Updated: Dec 4, 2019
I have quite a large collection of board games (over 2000). Fief (from Academy Games) is still one I keep coming back to it as among the most appealing. As is clear from the game’s sub-title, Fief is set in France in 1429. The board is made up of interconnected villages, each of which falls within both a fief and a bishopric. Players control noble families. They raise taxes on the provinces they control, they build fortifications and mills, they recruit more troops, they battle.
So far this sounds much like thousands of other games.
In this game, however, a player requires just three victory points to win. They immediately gain one victory point for laying claim to and buying a fiefdom (controlling just two or three villages). If they control all of the villages in a bishopric, they can appoint one of their family members as bishop. More likely, they will need to negotiate with and maybe even bribe other players to get an unmarried male family member elected as bishop. Bishops can go on to become cardinals and they can be elected pope, which would give another victory point. It is the bishops who vote on which fief lord should be king; worth another victory point. In this game, by the way, there is just the one pope at any one time - although, historically, the game is actually set during a period when the Church was still emerging from a schismatic split following a separate papacy having been established in Avignon to rival the pope in Rome.
Players keep their units face down when not in combat, so there is some 'fog of war' uncertainty over whether an opponent is going to be defending with men-at-arms or cavalry. Events can also have a devastating effect: plague can strike at any moment, with a 50% chance of killing each noble in the affected region.

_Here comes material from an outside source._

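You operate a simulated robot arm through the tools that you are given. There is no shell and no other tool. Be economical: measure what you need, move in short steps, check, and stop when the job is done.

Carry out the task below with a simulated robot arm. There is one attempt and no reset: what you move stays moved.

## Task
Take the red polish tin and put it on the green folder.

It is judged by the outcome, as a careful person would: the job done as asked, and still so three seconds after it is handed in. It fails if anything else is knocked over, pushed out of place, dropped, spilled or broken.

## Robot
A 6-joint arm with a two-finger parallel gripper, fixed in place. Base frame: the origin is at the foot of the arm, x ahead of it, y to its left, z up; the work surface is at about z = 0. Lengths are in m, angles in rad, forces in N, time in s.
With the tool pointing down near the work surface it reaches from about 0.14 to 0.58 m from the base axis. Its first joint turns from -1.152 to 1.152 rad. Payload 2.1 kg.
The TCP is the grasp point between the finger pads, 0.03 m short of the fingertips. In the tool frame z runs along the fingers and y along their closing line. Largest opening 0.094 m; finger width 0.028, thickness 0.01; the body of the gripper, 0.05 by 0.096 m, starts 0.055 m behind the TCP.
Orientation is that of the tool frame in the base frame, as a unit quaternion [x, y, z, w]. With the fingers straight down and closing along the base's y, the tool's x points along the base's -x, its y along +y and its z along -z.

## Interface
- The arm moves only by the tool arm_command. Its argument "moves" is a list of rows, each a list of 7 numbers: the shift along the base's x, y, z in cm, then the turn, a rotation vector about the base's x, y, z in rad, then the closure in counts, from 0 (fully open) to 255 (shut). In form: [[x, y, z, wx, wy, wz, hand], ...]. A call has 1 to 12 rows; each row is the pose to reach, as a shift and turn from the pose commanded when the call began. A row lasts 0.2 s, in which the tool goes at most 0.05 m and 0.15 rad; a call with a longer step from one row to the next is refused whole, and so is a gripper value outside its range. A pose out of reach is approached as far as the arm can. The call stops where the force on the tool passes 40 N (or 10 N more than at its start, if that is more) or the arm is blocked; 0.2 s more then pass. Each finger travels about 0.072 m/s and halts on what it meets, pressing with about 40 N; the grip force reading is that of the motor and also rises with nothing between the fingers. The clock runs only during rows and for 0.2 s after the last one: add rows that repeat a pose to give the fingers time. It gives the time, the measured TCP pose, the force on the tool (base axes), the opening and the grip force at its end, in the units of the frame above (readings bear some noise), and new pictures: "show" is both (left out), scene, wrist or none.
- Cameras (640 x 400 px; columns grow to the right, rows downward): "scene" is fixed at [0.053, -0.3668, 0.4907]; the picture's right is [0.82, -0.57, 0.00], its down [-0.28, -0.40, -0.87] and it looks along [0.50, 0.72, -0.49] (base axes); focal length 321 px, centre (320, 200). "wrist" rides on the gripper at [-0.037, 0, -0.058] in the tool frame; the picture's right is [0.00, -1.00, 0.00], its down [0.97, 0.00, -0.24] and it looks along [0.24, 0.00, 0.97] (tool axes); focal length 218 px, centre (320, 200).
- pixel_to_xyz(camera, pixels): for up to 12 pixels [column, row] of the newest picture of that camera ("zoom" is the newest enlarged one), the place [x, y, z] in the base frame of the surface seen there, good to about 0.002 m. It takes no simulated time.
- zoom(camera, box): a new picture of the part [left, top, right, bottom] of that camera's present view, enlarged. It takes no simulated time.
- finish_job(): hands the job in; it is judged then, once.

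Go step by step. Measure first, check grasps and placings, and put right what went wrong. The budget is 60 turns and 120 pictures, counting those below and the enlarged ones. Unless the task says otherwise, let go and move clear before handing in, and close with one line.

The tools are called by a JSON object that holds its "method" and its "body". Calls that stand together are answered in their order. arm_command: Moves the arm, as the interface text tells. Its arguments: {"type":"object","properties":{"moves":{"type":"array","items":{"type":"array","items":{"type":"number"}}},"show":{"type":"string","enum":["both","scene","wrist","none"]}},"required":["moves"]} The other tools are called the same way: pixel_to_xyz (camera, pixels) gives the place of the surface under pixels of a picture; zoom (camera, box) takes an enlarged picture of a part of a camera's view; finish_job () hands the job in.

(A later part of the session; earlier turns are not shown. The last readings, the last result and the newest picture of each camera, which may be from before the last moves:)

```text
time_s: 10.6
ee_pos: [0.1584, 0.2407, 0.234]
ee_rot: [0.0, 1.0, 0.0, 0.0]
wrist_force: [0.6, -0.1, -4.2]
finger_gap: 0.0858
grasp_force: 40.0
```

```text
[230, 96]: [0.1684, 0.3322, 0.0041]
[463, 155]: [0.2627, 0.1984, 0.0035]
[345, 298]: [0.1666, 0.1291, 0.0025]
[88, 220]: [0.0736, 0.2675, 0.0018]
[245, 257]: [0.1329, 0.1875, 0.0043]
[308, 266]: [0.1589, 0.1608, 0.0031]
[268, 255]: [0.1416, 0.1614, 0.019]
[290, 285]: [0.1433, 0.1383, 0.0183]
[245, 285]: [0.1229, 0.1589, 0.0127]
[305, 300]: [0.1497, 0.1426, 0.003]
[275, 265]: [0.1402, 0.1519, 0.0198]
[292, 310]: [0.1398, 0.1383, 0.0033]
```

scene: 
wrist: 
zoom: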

With only three points needed to win, victory may look tantalisingly within the grasp of any player, but the third victory point is actually very hard to achieve through conquest and diplomacy alone. Players may therefore seize on the option to ally with each other through marriage. A male noble may marry another player's female noble (there are no same-sex marriages: this is the 15th Century after all). Players allied in this way need four victory points between them to win a shared victory. Being the 15th Century, marriage cannot easily be put aside. There are no quickie divorces available in Fief: a marriage, and therefore an alliance, can only be dissolved through a papal annulment or through the death of a spouse. Players are likely to find assassination easier than annulment. :-)
This perhaps gives at least a flavour of Fief. The edition shown here has been enhanced with plastic buildings and metal coins; pleasingly tactile optional extras that replace some of the cardboard tokens that come with the basic game. You may also spy in the picture the various small expansions that can be added in for further replayability.
Fief is a game that has suffered elsewhere from some lukewarrm reviews. Don’t let them put you off. This is a beautifully produced game with subtleties that make it certainly worthy of a closer look.